From the data that follows, print exactly the lines starting at the one containing "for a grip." and ending at the one containing "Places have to"; include both of them and nothing more.

MATERIAL:
"""

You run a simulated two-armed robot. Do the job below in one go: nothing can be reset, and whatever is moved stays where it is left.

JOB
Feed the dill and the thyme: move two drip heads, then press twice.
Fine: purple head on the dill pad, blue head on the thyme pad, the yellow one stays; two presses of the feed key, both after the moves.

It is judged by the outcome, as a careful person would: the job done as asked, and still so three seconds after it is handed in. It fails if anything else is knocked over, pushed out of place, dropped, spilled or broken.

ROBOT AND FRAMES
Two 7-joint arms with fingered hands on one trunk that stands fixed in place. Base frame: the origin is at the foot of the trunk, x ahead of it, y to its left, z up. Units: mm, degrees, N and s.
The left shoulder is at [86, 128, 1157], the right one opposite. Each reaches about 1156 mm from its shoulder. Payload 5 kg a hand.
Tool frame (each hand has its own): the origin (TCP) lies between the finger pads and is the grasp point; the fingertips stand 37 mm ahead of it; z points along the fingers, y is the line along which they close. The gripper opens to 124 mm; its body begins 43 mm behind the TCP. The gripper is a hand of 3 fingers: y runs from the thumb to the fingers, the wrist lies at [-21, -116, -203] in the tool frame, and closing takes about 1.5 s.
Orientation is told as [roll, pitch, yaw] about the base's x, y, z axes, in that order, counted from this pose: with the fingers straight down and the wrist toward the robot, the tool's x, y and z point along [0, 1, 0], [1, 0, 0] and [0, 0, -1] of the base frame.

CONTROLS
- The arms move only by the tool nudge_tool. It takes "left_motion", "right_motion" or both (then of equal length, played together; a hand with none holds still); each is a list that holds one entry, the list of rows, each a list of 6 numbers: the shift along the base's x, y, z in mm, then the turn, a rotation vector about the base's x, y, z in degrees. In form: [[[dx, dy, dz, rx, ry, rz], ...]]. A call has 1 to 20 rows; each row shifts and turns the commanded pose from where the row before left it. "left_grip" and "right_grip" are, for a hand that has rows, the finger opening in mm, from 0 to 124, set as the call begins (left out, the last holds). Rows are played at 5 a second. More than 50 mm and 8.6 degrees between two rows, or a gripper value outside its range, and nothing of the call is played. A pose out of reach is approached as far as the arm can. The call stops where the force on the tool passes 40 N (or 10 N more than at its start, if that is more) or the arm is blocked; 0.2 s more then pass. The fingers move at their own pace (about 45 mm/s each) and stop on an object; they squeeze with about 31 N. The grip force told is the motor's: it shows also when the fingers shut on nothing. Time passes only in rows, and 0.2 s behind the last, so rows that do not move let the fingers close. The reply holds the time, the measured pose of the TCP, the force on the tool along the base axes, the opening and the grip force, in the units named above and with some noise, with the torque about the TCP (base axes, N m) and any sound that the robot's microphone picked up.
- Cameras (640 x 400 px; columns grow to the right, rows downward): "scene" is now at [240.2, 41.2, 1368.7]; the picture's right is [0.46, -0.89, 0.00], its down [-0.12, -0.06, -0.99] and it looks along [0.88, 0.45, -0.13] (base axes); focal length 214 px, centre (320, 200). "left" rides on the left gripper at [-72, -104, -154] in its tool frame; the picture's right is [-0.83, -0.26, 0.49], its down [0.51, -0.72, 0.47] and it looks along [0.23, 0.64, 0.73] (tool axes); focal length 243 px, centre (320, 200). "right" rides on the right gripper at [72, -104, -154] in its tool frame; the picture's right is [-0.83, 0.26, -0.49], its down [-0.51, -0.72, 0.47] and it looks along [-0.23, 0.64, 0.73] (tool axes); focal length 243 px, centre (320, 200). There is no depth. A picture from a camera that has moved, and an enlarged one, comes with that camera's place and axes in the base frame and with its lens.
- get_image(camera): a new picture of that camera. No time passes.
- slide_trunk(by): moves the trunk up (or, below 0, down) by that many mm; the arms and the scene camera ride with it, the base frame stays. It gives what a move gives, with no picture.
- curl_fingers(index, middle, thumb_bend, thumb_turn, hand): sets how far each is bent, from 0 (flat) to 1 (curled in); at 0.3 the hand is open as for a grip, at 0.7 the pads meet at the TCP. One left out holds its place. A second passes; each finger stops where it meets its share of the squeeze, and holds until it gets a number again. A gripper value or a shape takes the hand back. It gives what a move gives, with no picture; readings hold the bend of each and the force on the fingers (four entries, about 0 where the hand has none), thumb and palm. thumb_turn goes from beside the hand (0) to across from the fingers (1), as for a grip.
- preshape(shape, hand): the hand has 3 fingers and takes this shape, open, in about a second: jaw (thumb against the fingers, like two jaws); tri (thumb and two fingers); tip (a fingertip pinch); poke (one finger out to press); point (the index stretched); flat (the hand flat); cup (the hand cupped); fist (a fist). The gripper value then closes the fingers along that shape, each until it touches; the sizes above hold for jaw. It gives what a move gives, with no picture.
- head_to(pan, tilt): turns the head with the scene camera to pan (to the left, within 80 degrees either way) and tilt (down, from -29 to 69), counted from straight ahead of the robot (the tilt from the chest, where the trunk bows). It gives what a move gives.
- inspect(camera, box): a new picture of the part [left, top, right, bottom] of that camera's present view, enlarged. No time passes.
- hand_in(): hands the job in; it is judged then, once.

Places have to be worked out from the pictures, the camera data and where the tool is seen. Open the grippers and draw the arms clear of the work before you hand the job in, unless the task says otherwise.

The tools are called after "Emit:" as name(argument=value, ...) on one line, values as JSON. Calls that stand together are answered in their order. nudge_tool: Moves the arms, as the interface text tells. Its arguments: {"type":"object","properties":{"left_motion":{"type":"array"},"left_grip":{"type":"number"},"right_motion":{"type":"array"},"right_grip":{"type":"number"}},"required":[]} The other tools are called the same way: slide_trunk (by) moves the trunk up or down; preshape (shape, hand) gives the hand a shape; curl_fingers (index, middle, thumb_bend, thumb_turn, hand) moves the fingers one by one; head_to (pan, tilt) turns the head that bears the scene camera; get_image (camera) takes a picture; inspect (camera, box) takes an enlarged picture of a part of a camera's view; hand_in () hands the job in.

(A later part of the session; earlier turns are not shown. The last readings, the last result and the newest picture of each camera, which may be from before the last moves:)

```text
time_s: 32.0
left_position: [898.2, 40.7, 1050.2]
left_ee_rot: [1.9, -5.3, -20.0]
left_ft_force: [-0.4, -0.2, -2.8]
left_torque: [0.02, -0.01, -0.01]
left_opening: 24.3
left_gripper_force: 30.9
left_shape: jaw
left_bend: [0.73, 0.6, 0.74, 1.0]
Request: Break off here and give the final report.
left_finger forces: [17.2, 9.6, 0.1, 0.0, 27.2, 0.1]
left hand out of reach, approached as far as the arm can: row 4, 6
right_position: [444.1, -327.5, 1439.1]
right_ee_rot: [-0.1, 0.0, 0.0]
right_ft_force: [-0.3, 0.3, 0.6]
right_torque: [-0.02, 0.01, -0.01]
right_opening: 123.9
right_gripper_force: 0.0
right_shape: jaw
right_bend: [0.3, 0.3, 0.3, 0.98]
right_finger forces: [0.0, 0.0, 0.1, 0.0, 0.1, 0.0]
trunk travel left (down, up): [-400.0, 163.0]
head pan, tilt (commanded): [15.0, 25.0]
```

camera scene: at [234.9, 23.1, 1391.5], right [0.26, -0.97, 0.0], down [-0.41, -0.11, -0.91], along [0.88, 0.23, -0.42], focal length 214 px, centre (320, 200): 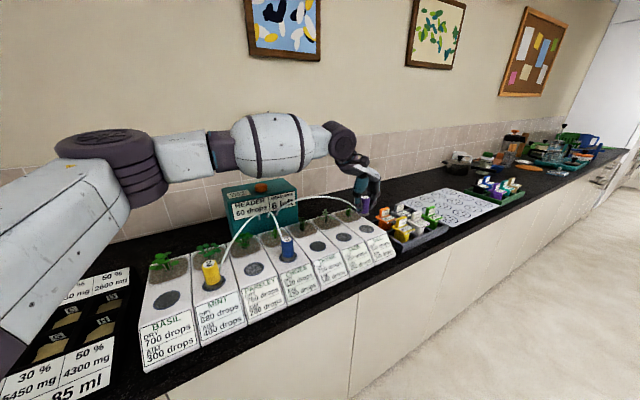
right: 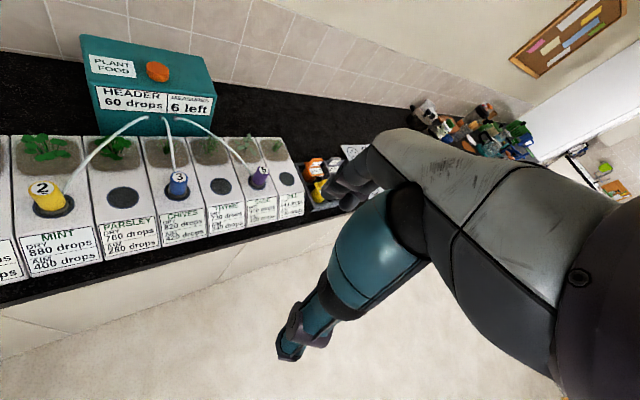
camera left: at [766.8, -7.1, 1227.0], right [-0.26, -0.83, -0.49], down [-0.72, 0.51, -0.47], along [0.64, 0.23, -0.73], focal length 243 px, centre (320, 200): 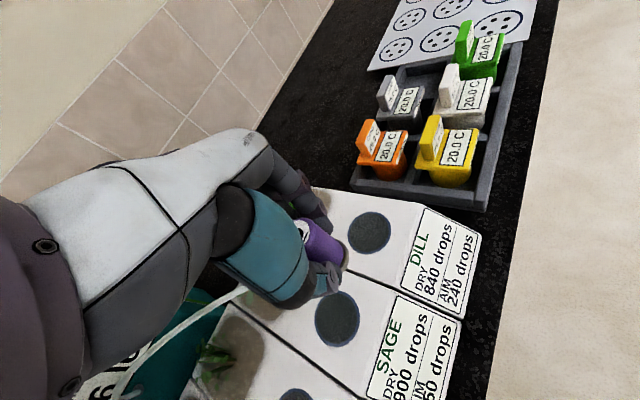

"""

TASK RESULT:
- curl_fingers(index, middle, thumb_bend, thumb_turn, hand): sets how far each is bent, from 0 (flat) to 1 (curled in); at 0.3 the hand is open as for a grip, at 0.7 the pads meet at the TCP. One left out holds its place. A second passes; each finger stops where it meets its share of the squeeze, and holds until it gets a number again. A gripper value or a shape takes the hand back. It gives what a move gives, with no picture; readings hold the bend of each and the force on the fingers (four entries, about 0 where the hand has none), thumb and palm. thumb_turn goes from beside the hand (0) to across from the fingers (1), as for a grip.
- preshape(shape, hand): the hand has 3 fingers and takes this shape, open, in about a second: jaw (thumb against the fingers, like two jaws); tri (thumb and two fingers); tip (a fingertip pinch); poke (one finger out to press); point (the index stretched); flat (the hand flat); cup (the hand cupped); fist (a fist). The gripper value then closes the fingers along that shape, each until it touches; the sizes above hold for jaw. It gives what a move gives, with no picture.
- head_to(pan, tilt): turns the head with the scene camera to pan (to the left, within 80 degrees either way) and tilt (down, from -29 to 69), counted from straight ahead of the robot (the tilt from the chest, where the trunk bows). It gives what a move gives.
- inspect(camera, box): a new picture of the part [left, top, right, bottom] of that camera's present view, enlarged. No time passes.
- hand_in(): hands the job in; it is judged then, once.

Places have to be worked out from the pictures, the camera data and where the tool is seen. Open the grippers and draw the arms clear of the work before you hand the job in, unless the task says otherwise.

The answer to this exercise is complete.